_DATA EXTRACT_
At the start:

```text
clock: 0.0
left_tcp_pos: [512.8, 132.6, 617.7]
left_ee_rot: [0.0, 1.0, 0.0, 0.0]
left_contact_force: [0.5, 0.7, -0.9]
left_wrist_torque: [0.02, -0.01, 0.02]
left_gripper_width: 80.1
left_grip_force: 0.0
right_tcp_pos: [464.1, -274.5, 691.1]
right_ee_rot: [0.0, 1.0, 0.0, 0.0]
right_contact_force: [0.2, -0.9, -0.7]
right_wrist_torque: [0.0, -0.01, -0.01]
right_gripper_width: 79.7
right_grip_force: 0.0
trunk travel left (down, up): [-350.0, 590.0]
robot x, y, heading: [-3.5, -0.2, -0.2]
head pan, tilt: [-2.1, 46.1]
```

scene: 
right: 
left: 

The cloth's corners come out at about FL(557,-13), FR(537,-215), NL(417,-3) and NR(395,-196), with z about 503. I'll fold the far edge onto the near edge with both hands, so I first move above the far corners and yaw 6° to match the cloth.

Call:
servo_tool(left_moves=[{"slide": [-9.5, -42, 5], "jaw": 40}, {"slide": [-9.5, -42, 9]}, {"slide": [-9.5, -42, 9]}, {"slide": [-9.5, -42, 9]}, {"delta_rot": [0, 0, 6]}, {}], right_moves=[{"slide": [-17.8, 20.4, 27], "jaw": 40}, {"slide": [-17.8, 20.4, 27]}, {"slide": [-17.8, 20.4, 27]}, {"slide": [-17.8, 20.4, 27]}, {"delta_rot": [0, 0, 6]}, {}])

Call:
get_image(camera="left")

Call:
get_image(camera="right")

_WHAT IS REQUIRED_
Retype the material above, line by line, exactly. Format the lines as a JSON array of strings and drop empty lines.

_COMPLETED EXERCISE_
[
  "At the start:",
  "```text",
  "clock: 0.0",
  "left_tcp_pos: [512.8, 132.6, 617.7]",
  "left_ee_rot: [0.0, 1.0, 0.0, 0.0]",
  "left_contact_force: [0.5, 0.7, -0.9]",
  "left_wrist_torque: [0.02, -0.01, 0.02]",
  "left_gripper_width: 80.1",
  "left_grip_force: 0.0",
  "right_tcp_pos: [464.1, -274.5, 691.1]",
  "right_ee_rot: [0.0, 1.0, 0.0, 0.0]",
  "right_contact_force: [0.2, -0.9, -0.7]",
  "right_wrist_torque: [0.0, -0.01, -0.01]",
  "right_gripper_width: 79.7",
  "right_grip_force: 0.0",
  "trunk travel left (down, up): [-350.0, 590.0]",
  "robot x, y, heading: [-3.5, -0.2, -0.2]",
  "head pan, tilt: [-2.1, 46.1]",
  "```",
  "scene: ",
  "right: ",
  "left: ",
  "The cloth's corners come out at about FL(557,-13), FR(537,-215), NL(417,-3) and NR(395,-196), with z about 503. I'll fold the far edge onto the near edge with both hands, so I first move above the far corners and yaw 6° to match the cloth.",
  "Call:",
  "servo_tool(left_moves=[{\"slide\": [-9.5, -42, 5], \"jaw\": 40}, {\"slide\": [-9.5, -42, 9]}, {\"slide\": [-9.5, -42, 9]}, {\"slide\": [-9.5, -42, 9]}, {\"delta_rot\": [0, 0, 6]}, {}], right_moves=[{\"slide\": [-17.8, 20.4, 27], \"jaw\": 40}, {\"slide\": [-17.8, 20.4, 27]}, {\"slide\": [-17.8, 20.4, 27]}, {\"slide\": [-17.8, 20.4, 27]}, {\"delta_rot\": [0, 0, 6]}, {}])",
  "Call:",
  "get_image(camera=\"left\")",
  "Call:",
  "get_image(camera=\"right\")"
]